* **To do**
In the data below, find every line that has the string "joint", and copy it.

====== Dataset excerpt ======

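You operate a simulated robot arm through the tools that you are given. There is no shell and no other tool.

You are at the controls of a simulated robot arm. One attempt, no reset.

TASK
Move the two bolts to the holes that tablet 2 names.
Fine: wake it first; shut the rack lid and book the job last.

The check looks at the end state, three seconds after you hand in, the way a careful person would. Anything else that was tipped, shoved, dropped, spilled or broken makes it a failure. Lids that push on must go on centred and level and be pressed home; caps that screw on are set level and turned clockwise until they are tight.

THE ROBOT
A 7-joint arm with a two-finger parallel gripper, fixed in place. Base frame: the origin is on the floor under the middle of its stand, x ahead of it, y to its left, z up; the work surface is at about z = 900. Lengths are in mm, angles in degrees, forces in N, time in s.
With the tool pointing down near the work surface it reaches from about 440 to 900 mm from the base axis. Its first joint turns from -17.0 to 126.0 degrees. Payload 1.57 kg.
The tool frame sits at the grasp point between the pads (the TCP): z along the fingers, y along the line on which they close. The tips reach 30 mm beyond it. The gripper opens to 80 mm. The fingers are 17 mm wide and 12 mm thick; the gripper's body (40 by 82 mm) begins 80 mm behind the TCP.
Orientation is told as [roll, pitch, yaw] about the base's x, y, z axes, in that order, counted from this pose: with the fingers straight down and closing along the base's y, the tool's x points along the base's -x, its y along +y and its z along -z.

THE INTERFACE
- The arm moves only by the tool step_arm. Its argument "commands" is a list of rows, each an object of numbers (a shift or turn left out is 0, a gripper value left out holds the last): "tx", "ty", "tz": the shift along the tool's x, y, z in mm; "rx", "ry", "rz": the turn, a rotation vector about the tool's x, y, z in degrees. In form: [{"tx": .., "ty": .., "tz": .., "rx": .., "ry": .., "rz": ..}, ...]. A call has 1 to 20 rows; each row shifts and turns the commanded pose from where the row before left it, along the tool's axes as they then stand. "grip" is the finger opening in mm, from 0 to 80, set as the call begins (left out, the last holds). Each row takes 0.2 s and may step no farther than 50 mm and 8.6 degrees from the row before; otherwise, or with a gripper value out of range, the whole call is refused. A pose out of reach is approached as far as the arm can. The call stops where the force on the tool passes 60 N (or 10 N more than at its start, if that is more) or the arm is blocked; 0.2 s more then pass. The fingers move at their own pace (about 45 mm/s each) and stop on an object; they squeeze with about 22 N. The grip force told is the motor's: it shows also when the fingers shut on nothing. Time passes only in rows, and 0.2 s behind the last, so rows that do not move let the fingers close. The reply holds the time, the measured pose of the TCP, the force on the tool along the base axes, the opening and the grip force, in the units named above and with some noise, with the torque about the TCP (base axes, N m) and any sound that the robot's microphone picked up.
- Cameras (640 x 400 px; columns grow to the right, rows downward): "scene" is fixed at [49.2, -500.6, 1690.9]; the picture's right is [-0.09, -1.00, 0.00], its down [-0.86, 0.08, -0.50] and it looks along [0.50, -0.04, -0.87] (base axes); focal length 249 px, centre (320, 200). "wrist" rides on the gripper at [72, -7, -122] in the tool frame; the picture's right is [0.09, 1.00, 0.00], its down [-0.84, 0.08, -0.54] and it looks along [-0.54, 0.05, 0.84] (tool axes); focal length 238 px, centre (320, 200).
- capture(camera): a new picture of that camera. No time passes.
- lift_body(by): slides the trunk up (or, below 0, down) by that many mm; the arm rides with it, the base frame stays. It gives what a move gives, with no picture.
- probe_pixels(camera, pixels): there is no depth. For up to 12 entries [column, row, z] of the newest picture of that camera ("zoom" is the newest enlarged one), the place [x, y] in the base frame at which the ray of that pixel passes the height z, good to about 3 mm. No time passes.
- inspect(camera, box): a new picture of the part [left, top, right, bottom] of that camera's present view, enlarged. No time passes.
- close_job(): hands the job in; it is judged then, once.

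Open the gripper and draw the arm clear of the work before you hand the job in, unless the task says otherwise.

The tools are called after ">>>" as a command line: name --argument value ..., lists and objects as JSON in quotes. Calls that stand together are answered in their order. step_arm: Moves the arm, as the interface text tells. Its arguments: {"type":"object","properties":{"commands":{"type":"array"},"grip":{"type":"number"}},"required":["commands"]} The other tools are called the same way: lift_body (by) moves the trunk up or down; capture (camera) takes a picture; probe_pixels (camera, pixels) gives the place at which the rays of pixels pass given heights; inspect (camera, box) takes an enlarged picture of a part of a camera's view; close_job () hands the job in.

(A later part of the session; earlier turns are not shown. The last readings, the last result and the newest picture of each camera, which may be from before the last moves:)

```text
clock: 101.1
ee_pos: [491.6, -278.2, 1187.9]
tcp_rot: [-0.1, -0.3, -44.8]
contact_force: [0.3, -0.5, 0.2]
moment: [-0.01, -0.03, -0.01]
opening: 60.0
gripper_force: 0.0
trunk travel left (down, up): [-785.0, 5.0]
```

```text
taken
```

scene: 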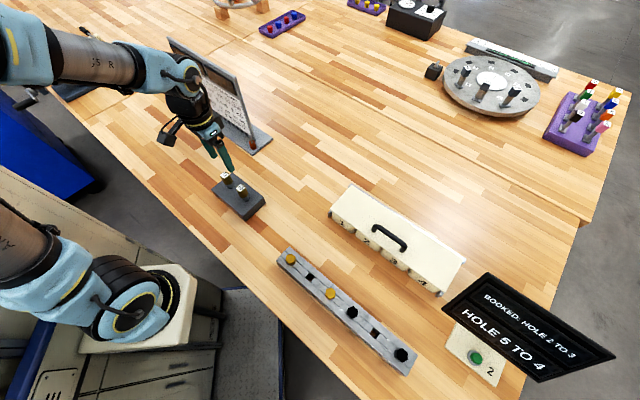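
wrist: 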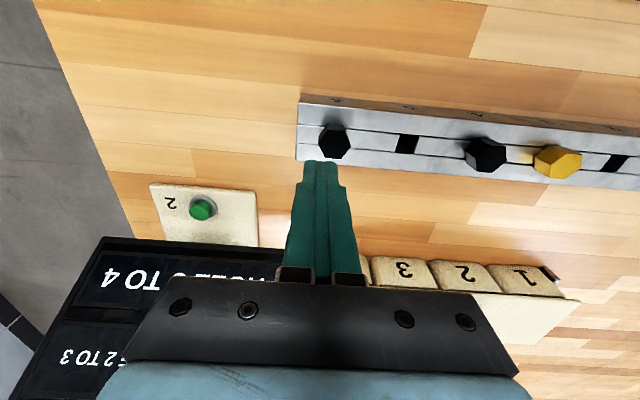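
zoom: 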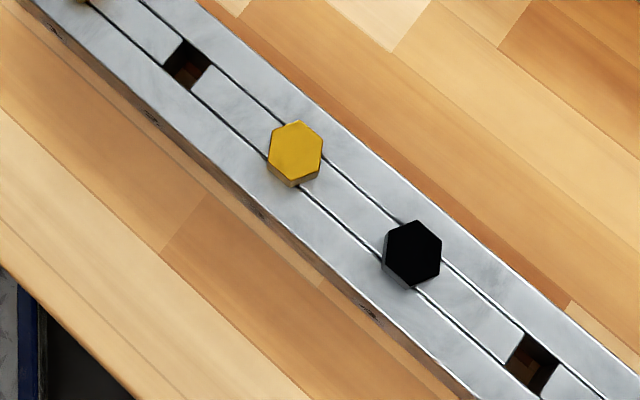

======

* **Written answer**
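A 7-joint arm with a two-finger parallel gripper, fixed in place. Base frame: the origin is on the floor under the middle of its stand, x ahead of it, y to its left, z up; the work surface is at about z = 900. Lengths are in mm, angles in degrees, forces in N, time in s.
With the tool pointing down near the work surface it reaches from about 440 to 900 mm from the base axis. Its first joint turns from -17.0 to 126.0 degrees. Payload 1.57 kg.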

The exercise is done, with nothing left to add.